◆ Task requirements: Where a line in the listing contains the string "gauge", copy that line out.

◆ Given information:
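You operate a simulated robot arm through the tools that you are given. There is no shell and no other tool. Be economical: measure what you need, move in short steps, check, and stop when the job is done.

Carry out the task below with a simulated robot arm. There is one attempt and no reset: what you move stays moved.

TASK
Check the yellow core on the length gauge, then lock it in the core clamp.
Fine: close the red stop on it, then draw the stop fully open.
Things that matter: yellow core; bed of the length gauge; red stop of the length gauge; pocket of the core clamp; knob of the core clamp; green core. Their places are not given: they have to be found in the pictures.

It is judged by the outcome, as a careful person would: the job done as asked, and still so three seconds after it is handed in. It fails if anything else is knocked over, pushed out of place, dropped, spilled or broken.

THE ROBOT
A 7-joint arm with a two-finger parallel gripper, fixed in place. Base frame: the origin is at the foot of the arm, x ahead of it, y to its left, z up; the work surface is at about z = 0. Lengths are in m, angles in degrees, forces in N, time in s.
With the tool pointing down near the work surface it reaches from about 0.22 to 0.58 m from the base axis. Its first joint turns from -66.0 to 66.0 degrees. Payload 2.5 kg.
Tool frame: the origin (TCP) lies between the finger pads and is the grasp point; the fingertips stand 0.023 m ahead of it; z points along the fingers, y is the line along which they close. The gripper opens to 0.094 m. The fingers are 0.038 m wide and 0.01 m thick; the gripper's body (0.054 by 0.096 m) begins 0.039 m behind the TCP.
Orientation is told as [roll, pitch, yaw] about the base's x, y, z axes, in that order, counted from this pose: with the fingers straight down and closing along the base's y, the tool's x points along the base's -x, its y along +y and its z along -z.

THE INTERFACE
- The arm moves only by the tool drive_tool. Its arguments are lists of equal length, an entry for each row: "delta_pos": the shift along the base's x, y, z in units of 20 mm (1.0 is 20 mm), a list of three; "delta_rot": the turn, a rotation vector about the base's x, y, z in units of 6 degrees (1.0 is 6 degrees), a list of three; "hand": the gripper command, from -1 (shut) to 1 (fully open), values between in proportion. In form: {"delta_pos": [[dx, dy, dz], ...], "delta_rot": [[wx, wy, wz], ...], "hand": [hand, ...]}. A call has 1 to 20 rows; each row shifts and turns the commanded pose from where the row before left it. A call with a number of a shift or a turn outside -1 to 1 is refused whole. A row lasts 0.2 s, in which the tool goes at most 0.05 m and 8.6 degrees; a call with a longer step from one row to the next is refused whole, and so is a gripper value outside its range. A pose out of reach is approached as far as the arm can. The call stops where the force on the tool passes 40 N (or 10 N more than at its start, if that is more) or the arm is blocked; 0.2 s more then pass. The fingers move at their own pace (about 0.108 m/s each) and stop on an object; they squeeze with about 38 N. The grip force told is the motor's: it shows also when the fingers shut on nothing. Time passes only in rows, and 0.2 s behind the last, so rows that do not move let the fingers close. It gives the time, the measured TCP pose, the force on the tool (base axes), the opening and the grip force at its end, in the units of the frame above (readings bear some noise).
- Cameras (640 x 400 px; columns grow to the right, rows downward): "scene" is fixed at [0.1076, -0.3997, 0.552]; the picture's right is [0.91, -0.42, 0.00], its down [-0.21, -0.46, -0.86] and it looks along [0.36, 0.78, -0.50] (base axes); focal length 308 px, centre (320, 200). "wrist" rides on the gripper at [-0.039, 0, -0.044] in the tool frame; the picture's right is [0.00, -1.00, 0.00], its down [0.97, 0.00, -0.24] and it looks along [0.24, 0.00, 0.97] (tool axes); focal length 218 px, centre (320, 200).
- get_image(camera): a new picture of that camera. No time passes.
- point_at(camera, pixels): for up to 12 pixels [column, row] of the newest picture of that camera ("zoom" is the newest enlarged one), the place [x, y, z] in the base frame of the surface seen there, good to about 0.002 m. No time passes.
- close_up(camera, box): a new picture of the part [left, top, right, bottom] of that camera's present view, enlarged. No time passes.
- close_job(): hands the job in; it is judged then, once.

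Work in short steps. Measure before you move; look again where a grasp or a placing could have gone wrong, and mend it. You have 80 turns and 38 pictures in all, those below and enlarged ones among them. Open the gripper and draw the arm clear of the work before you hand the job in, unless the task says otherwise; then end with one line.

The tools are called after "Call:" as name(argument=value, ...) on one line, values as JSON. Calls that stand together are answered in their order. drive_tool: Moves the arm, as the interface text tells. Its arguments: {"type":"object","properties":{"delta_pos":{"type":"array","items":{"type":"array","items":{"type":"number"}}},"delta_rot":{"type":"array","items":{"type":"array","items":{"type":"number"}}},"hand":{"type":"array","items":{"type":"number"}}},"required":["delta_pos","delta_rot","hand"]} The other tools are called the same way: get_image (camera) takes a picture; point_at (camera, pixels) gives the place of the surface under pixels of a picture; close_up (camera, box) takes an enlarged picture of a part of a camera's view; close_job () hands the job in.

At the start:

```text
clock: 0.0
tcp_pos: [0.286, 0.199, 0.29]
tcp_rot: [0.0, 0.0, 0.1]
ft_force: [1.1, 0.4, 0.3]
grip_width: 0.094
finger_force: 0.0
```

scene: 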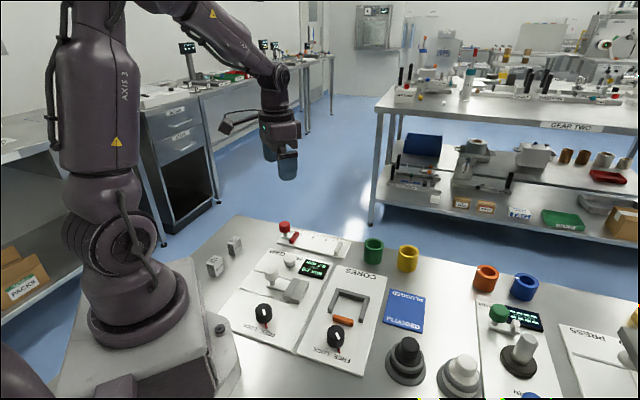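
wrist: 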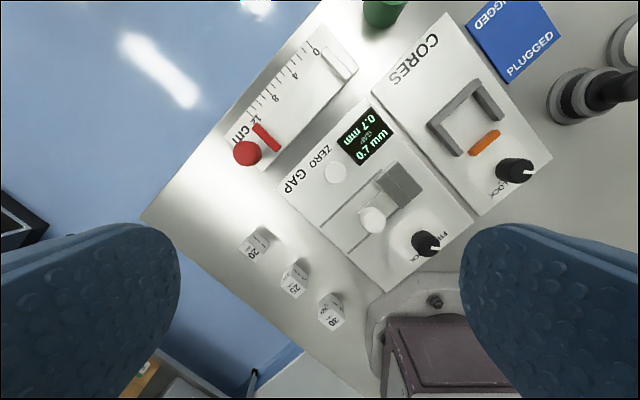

◆ Result for this exercise:
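Check the yellow core on the length gauge, then lock it in the core clamp.
Things that matter: yellow core; bed of the length gauge; red stop of the length gauge; pocket of the core clamp; knob of the core clamp; green core. Their places are not given: they have to be found in the pictures.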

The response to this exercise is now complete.